EBITDA Based on P&L Adjustments (1st article in this series)     $139,289
Dartman A/R Adjustment (Discounted Value)                                     (2,992)
Hancock A/R Adjustment (Family Member Value)                             (1,590)
Work in Process (Reams Contract)                                                       (2,488)
Legal (Reams Civil Suit)                                                                       (4,000)
Smith Note (Double Posting to Revenue)                                           (14,700)
Smith Note Discount                                                                           (13,230)

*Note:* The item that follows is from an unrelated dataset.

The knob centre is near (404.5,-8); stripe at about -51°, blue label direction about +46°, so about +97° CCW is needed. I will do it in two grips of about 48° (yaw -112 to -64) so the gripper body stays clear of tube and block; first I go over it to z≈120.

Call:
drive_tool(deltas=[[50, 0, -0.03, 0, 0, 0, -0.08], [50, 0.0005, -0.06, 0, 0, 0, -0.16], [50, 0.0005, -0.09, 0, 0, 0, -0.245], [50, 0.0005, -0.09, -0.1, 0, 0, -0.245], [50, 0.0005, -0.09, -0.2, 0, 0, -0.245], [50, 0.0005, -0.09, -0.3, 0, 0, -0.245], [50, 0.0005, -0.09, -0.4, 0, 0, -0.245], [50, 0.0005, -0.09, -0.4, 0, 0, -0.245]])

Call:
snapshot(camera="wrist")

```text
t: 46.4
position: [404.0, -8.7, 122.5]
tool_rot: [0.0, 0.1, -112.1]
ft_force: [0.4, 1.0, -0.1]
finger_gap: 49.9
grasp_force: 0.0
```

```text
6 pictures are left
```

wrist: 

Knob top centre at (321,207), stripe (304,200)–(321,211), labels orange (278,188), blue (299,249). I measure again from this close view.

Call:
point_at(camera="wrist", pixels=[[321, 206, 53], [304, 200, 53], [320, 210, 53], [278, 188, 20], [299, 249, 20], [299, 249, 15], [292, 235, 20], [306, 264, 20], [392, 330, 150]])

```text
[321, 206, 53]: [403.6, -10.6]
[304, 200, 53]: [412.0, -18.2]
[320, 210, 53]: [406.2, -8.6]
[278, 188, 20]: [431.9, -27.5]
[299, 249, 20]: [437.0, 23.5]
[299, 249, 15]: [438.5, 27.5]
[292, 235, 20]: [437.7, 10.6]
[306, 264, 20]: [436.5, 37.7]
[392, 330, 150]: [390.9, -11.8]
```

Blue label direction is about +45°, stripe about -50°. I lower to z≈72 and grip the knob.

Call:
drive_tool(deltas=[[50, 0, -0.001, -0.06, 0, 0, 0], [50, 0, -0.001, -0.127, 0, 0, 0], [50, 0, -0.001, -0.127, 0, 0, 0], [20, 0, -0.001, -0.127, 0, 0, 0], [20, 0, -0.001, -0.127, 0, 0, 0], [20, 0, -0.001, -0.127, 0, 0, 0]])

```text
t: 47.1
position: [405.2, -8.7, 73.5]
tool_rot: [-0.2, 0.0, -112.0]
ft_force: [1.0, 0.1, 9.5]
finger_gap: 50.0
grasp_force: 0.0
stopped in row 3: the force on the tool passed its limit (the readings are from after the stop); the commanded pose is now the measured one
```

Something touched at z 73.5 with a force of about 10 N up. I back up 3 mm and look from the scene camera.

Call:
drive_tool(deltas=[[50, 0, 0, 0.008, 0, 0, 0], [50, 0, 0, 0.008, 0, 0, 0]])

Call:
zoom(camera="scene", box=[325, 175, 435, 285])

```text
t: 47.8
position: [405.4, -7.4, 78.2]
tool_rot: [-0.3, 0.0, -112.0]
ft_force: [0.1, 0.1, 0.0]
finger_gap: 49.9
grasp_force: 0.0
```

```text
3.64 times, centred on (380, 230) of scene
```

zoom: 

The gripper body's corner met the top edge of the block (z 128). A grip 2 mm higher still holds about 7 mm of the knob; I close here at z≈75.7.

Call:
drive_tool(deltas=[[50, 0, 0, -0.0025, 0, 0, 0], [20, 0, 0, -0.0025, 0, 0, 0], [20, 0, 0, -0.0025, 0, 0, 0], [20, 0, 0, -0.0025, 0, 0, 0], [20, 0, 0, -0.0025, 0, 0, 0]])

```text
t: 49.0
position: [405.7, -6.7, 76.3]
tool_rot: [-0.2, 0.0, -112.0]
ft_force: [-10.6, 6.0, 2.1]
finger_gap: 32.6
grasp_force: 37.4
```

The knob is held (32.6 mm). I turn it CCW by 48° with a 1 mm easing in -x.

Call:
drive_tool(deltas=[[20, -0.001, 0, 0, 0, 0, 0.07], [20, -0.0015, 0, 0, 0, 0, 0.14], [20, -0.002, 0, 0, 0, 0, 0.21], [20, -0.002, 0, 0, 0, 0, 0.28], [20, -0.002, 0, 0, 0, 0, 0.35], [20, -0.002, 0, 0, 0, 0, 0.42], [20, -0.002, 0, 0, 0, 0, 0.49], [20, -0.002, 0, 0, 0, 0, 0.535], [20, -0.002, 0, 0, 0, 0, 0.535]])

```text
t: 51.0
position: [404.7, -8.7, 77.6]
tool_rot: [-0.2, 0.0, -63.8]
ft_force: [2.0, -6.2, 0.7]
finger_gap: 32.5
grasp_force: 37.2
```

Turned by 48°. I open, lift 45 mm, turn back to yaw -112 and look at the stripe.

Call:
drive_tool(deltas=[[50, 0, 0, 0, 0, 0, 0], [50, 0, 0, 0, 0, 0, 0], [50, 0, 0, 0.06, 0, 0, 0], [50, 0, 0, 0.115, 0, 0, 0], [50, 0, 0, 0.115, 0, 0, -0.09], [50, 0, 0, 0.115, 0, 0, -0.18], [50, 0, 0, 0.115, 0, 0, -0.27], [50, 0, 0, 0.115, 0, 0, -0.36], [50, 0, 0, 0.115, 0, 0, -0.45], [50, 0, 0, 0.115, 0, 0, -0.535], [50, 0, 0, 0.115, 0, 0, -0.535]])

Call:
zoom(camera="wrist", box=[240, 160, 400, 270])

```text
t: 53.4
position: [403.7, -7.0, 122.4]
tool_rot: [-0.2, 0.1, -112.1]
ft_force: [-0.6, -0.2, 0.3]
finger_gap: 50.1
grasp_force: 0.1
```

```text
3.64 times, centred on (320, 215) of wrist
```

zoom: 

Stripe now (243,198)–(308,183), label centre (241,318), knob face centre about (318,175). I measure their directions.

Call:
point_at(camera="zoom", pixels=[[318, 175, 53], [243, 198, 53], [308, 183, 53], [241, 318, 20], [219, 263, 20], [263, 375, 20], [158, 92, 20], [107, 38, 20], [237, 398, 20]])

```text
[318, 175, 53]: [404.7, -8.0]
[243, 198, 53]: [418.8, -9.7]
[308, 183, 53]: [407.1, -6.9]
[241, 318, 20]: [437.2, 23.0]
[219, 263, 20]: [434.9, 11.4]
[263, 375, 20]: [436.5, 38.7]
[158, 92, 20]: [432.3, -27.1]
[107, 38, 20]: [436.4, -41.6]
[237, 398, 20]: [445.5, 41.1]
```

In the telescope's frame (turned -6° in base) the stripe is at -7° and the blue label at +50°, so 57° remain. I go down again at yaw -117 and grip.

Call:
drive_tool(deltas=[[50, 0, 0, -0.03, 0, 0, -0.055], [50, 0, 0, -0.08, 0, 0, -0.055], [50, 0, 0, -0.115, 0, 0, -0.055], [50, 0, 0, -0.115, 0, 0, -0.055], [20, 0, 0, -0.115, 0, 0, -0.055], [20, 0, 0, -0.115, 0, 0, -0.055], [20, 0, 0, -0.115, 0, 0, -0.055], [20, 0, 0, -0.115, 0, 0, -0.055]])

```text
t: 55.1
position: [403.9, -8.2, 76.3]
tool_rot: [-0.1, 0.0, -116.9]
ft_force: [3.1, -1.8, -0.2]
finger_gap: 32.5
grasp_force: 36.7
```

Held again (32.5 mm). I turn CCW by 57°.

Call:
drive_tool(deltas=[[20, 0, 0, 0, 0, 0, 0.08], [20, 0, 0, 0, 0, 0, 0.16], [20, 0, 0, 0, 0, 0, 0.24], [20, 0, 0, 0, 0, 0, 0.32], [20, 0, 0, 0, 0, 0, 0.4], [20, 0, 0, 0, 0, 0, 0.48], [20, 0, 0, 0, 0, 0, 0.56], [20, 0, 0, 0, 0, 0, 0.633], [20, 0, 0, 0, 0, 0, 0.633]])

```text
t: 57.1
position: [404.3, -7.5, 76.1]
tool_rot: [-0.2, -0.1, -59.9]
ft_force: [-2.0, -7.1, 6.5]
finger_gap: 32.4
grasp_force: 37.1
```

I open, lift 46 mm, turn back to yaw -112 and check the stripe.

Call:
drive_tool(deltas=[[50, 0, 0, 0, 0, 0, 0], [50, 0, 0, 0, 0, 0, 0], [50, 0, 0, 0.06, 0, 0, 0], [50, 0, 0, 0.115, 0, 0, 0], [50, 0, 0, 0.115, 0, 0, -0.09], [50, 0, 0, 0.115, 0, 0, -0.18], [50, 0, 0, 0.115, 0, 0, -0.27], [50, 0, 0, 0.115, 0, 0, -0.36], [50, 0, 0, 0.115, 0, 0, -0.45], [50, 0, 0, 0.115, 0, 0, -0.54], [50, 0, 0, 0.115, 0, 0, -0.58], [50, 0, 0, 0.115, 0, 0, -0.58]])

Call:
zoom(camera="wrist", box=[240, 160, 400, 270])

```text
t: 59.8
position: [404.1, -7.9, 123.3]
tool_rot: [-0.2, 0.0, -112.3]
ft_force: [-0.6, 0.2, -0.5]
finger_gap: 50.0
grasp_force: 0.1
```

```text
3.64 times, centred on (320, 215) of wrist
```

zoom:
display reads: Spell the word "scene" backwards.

Crane Accident (Insurance Deductible)                                              (22,117)
Warranties (Transfer to Cost of Sales)                                                  (8,902)
Electronic Parts Supplier (Reserve for the Bill)                                    (6,000)
EBITDA Adjusted for Balance Sheet Issues                                      $63,270

The total difference is a staggering $76,019. If a multiplier of three is used, the value decreased by $228,000. If the EBITDA prior to balance sheet adjustments were used and a multiplier of three determined; the total value for White Diamond Marine Inc. is approximately $418,000. Adjusted for the balance sheet items and again with a three multiplier (there is a justifiable argument that the multiplier should decrease associated with the balance sheet issues) it is now worth approximately $190,000.

The value is adjusting EBITDA for balance sheet issues plays a significant role in assessing the value of a small business to a realistic value.